Scan the data that follows and count the lines with the string "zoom"; answer with the count alone.

-- Begin --

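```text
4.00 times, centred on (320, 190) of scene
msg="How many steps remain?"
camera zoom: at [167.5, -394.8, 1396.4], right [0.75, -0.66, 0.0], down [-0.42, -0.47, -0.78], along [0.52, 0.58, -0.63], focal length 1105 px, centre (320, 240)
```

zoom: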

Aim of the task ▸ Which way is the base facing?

-- End --

Result of the task ▸ 2